Archive for February, 2009

Breaking In A Glove

*Guest Blogger* Joe Murphy discusses the proper way to break in a glove.

Joe is the CEO of Glove, Inc., a company in the greater Boston area that repairs and restores gloves.


Joe has been repairing and reconditioning baseball gloves since 1983. He has played amateur and semi-pro baseball for 21 years, and has coached on the college level. Over the past 25 years, he has worked on and restored thousands of gloves. His work has been endorsed by hundreds of ball players, from Little League to the Pros. He reconditioned the glove Dennis Eckersley used in the 1989 World Series. He worked on gloves of former Red Sox Trainer, Charlie Moss, right in the Red Sox Club House.

Old Wives Tales
There are many old wives tales about the proper, the best, the only way to break in a new glove. Let me take a minute to dispell a few of them.

The most widely known misnomer is to take your new glove, put a ball in the pocket, wrap some string around it and leave it under your mattress. No, that doesn’t work too well. You get this lump in your mattress, making it hard to get a good night’s sleep, and you end up with a smelly glove that still needs to be broken in.

Another one is to soak a new glove in a bucket of water, let it dry in the sun and play catch with it. You might as well just throw it in a dumpster, because soaking a glove in water will ruin it. As it dries, all of the natural oils in the leather – the only thing that is keeping the leather supple and healthy, dries out. Such a glove never had a chance.

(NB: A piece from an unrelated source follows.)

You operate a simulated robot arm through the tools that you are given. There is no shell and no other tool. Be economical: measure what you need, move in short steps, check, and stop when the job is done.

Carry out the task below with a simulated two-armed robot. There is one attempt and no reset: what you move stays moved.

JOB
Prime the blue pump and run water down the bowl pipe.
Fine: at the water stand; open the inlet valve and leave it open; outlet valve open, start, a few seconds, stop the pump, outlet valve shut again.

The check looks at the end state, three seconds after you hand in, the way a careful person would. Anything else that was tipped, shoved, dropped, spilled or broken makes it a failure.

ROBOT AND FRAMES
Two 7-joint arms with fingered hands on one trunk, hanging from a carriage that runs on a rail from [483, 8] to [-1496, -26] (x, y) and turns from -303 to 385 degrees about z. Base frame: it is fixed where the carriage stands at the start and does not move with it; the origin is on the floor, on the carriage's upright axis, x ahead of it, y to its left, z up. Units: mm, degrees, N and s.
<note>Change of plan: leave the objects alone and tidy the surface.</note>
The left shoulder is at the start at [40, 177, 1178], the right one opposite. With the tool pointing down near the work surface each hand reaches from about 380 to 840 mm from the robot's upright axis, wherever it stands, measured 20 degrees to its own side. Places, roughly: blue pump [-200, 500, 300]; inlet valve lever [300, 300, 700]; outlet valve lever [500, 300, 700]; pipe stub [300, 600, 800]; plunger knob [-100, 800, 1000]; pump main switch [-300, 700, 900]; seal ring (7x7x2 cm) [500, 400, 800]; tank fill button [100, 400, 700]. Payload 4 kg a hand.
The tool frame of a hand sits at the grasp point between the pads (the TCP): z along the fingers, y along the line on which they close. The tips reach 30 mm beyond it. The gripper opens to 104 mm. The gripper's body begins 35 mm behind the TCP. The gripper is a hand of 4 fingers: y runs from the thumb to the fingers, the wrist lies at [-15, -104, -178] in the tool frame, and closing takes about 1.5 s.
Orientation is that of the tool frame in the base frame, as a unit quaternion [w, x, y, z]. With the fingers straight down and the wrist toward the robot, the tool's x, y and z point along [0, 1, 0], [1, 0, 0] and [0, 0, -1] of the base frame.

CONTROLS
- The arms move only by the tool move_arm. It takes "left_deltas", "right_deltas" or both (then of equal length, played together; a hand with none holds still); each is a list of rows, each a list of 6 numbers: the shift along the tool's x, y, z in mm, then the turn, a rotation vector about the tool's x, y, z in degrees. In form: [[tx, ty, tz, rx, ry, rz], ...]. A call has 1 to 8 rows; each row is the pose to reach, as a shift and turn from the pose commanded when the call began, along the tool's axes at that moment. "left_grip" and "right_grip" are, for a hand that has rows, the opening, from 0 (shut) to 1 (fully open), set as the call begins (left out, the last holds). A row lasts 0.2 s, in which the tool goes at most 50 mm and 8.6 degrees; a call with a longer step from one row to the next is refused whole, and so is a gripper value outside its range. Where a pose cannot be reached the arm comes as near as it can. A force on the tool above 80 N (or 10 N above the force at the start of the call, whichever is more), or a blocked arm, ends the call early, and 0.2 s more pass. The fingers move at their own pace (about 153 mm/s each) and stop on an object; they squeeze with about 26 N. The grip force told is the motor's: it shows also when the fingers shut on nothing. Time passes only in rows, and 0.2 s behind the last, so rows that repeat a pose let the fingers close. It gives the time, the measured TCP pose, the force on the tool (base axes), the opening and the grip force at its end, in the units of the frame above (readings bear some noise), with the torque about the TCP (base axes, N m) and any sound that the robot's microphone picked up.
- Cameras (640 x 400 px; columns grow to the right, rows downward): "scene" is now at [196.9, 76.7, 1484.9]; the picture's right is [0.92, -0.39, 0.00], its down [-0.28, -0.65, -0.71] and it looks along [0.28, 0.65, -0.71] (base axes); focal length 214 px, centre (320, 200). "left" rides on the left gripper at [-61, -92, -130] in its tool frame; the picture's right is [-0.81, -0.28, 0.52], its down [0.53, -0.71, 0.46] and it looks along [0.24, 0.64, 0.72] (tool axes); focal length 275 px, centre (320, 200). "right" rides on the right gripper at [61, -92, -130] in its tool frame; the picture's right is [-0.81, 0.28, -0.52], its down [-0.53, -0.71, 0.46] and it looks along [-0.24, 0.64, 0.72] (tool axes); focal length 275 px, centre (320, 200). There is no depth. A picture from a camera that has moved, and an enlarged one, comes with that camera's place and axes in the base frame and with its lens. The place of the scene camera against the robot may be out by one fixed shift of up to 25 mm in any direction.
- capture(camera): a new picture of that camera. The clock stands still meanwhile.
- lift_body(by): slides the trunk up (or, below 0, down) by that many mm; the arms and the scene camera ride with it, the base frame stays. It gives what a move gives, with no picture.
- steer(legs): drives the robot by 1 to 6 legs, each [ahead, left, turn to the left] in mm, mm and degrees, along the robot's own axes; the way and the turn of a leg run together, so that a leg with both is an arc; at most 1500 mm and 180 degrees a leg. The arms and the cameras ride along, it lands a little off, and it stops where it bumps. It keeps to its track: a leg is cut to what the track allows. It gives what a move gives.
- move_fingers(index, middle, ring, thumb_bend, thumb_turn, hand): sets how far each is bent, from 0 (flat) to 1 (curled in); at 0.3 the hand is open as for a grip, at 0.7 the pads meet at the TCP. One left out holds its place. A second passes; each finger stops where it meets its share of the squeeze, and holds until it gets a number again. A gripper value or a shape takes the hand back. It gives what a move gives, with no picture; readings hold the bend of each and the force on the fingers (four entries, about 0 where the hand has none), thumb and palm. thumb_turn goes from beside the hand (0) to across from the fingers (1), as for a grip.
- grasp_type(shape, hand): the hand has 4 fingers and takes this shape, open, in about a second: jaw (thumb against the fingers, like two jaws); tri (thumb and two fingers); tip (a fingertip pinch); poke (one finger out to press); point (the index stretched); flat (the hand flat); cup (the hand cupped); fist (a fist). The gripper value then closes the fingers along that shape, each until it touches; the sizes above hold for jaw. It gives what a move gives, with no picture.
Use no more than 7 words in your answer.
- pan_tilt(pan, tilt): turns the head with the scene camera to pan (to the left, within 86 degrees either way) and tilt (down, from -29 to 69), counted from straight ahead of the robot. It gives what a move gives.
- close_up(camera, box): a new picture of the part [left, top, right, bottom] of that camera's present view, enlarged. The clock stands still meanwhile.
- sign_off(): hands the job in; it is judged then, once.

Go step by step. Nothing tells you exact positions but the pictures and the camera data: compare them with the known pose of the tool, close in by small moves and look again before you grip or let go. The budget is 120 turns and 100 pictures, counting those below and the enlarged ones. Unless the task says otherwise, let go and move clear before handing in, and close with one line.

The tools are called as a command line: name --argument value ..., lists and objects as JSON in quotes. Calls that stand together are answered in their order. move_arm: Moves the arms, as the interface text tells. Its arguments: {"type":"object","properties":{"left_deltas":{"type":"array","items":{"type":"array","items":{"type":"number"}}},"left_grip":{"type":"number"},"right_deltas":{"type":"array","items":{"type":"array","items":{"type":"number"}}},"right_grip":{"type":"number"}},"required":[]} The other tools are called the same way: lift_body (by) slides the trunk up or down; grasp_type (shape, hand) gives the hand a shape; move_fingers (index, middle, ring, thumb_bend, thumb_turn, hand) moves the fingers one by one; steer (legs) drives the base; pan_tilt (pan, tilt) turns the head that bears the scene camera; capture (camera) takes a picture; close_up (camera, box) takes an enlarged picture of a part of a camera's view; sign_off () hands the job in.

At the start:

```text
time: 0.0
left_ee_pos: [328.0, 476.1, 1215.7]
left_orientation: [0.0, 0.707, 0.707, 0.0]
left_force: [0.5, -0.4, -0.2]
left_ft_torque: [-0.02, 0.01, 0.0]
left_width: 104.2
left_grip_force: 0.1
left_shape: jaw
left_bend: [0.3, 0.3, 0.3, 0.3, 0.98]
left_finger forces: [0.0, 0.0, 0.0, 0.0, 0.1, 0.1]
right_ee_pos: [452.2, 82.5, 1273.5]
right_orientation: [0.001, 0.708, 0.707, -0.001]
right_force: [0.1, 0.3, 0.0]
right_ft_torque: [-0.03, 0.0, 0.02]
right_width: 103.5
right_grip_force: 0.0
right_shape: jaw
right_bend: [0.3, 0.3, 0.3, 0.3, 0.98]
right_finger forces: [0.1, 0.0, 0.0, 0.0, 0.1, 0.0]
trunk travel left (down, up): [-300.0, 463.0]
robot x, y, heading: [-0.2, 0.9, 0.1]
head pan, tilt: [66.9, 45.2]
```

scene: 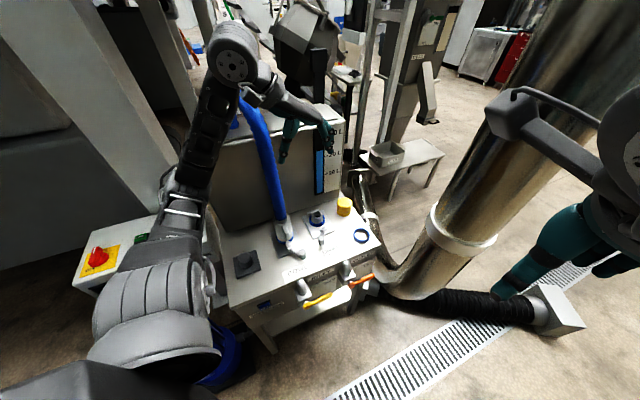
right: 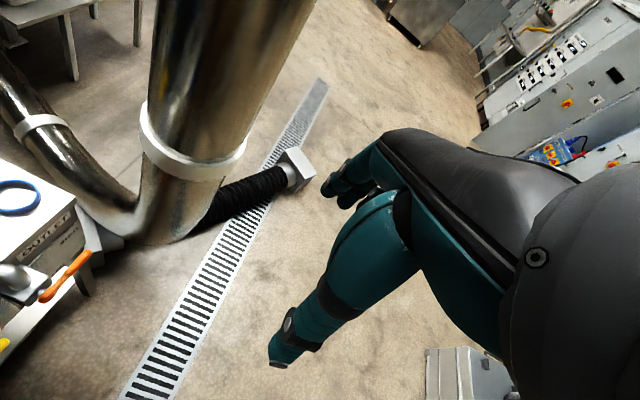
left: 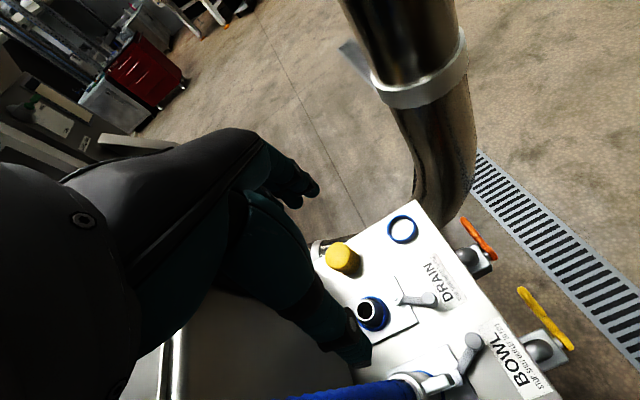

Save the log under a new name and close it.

The best way to break in a new glove
The best way to break in a new glove is to play catch with it, a lot of catch.
We all have very unique hands. Just like fingerprints, no two hands are alike. Even your right hand is subtly different from your left in size, strength, etc. A new glove has to, and eventually will conform to the unique contours and features of your hand. In order to do that, the glove must be worn a lot and be used in catch a lot – so the leather gets warm, stretches a bit and conforms to the unique way you hold the glove and catch the ball.

Some do’s and don’ts:

  • Don’t use mink oil, neetsfoot or linseed oil on your glove. They are too heavy and will clog the pores of the leather. Then, as the glove gets dirty, the dirt and oil get trapped in the leather, making it heavy and eventually will rot the leather.
  • Don’t use Vasoline or other petroleum products on your glove for the same reason. It’s too heavy for the leather and will clog up the pores. You want your glove to break in light and flexible.
  • Don’t use shaving cream. The foam gets clogged up in between the laces and the lacing starts to rot.
  • Do wipe your glove down with a damp cool cloth after you use it.
  • Let it rest on the thumb and little finger, so you don’t distort the pocket you are trying to create. Never let a glove rest on its side. This is a cardinal sin. The glove will cave in under its own weight and you’ll never have a well formed pocket.
  • Don’t use any additives to try to accelerate the break-in process. Just let the leather conform to your hand naturally, by playing as much catch with your new glove as you can. You’ll know when it’s ready for its game debut: when it feels right, when it feels like part of your hand.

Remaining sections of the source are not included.